BEGIN Provided material

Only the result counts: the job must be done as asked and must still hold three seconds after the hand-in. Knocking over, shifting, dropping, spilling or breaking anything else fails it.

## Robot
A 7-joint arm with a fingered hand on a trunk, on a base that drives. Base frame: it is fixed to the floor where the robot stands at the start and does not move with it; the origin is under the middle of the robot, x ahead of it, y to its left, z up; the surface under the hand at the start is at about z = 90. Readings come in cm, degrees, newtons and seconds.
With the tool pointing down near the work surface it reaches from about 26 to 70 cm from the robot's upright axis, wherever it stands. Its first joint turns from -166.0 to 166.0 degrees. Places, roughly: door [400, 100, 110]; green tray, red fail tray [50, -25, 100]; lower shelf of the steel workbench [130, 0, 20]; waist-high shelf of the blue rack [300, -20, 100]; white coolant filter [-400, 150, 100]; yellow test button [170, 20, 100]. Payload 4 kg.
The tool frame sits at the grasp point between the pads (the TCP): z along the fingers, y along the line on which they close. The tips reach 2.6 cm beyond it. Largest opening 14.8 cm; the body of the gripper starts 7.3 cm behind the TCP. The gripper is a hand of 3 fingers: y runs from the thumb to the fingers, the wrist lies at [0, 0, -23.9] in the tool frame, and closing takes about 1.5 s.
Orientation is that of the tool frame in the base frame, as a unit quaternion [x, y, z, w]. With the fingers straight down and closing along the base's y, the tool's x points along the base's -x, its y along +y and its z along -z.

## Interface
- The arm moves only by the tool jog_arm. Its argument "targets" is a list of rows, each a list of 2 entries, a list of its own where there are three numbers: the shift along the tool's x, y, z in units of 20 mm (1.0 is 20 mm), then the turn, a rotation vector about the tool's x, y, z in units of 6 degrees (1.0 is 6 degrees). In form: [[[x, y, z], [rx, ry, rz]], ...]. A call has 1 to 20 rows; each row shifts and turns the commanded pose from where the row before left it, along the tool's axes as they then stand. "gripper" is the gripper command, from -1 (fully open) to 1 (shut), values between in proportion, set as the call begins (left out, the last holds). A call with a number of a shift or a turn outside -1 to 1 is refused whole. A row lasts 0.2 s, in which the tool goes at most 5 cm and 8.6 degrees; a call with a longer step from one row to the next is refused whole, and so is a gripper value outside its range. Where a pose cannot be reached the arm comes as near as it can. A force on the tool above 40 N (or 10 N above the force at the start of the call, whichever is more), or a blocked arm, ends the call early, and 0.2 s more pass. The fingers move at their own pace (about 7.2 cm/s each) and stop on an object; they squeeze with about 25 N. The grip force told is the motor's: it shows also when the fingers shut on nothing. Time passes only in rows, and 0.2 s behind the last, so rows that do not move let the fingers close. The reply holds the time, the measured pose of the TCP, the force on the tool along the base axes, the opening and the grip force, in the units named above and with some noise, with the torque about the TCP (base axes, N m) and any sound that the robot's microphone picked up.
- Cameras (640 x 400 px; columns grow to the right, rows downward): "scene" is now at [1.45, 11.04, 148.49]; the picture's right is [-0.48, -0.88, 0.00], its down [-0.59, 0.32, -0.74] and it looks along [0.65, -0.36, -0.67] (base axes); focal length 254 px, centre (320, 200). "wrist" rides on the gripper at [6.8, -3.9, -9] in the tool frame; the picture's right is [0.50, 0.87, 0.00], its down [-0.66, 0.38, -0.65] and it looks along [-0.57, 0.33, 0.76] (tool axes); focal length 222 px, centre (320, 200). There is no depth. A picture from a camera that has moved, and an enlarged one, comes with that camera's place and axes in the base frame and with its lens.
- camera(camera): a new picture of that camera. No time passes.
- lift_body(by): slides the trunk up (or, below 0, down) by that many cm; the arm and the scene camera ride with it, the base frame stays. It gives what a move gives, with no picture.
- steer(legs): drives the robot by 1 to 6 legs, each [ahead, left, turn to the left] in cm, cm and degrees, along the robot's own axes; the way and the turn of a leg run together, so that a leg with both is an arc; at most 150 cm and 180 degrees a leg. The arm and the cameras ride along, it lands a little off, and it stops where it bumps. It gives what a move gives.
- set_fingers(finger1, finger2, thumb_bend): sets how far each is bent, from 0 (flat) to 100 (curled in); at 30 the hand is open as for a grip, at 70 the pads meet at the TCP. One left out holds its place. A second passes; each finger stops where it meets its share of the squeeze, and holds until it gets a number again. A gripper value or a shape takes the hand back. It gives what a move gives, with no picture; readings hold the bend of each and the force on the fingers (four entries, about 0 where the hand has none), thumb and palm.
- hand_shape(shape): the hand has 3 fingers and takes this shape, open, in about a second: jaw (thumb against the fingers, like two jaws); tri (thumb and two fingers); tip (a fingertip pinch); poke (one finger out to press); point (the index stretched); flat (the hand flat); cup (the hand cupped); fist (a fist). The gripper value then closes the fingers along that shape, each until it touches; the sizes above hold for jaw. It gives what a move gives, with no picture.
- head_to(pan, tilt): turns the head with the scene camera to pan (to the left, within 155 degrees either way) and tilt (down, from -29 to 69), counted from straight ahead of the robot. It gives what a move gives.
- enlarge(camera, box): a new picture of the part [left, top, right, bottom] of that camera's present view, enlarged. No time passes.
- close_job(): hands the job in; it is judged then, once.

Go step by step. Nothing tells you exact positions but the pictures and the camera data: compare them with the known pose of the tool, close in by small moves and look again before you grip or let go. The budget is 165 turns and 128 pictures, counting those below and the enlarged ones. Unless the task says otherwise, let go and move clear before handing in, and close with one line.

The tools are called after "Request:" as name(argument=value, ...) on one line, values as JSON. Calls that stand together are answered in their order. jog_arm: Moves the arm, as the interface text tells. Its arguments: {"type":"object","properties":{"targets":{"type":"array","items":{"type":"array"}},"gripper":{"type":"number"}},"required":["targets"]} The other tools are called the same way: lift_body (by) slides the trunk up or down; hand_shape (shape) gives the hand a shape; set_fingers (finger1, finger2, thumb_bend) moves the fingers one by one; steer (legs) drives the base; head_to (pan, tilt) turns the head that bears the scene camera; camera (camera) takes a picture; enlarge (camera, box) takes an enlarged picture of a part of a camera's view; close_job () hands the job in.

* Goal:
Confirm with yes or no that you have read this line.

END Provided material

* Goal:
Extract, word for word, the line containing "With the tool", the line containing "## Interface", and every line between them. The answer is a JSON array that holds each line as a string and skips blank lines.

* Solution to the exercise:
[
  "With the tool pointing down near the work surface it reaches from about 26 to 70 cm from the robot's upright axis, wherever it stands. Its first joint turns from -166.0 to 166.0 degrees. Places, roughly: door [400, 100, 110]; green tray, red fail tray [50, -25, 100]; lower shelf of the steel workbench [130, 0, 20]; waist-high shelf of the blue rack [300, -20, 100]; white coolant filter [-400, 150, 100]; yellow test button [170, 20, 100]. Payload 4 kg.",
  "The tool frame sits at the grasp point between the pads (the TCP): z along the fingers, y along the line on which they close. The tips reach 2.6 cm beyond it. Largest opening 14.8 cm; the body of the gripper starts 7.3 cm behind the TCP. The gripper is a hand of 3 fingers: y runs from the thumb to the fingers, the wrist lies at [0, 0, -23.9] in the tool frame, and closing takes about 1.5 s.",
  "Orientation is that of the tool frame in the base frame, as a unit quaternion [x, y, z, w]. With the fingers straight down and closing along the base's y, the tool's x points along the base's -x, its y along +y and its z along -z.",
  "## Interface"
]